Membership organizations in the planning field don’t expect to see CFP Board engage in membership activities, such as establishing chapters, hosting conferences, writing continuing education materials and forming a political action committee.

“We certainly understand why they made the [reorganization] move,” said Jeff Jones, chairman of the board of the National Association of Personal Financial Advisors. “The 501(c)(3) was limiting their ability to push the profession forward.”

Jones said NAPFA will continue to work well with the CFP Board.

“It’s been strong support from both sides for each other, and that won’t change at this time,” said Jones, a partner and director of financial planning at Longview Financial Advisors.

The CFP Board action comes as the FPA has begun working to achieve legal recognition for the term “financial planner.” Although CFP Board officials say they support the concept of title protection, the organization opposes planner regulation at the state level, an avenue FPA might take.

Moisand denied that the CFP Board’s reorganization was a response to FPA’s title initiative, pointing out that the restructuring was being considered before FPA announced its effort.   
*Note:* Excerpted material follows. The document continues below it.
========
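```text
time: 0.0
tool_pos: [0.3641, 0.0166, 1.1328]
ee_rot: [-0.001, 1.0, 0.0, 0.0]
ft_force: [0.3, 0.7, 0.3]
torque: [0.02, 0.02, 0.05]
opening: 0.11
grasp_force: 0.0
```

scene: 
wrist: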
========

A disagreement over how to approach title protection “doesn’t mean either organization is wrong,” Mahoney said. “It just reflects a difference in focus and priority. We’ll be talking to many, many, many constituents across the profession, including CFP Board, this year.”

The CFP Board says its reorganization will help it achieve its goal of reaching a total of 150,000 CFPs in the United States by 2030, up from approximately 95,000 now. But one CFP said that there’s such a thing as too many CFPs.

“They seem obsessed with growing in volume more than supporting the CFPs that already exist or, frankly, than ensuring the credential itself doesn’t experience ‘inflation’ as they continue to ‘print CFPs,’” Andrew Lippert, founder of Simplified Wealth, wrote in an email. “If they spent half as much time as they do fixated on growth and focused on the value behind the credential, growth would take care of itself, sustainably.”

Another CFP applauded the board’s restructuring to make a stronger push to expand the profession.

“Happy to see this,” Jirayr Kembikian, co-founder of Citrine Capital, tweeted Wednesday. “It’s exactly what CFP Board should be spending money on.”

In a Twitter exchange Wednesday, the CFP Board indicated that separating into two nonprofits won’t increase the annual cost of CFP certification, which is approximately $455.

“No, this change will not affect the annual certification fee,” the CFP Board account tweeted in response to a tweet from Wealthbridge Financial Advisors.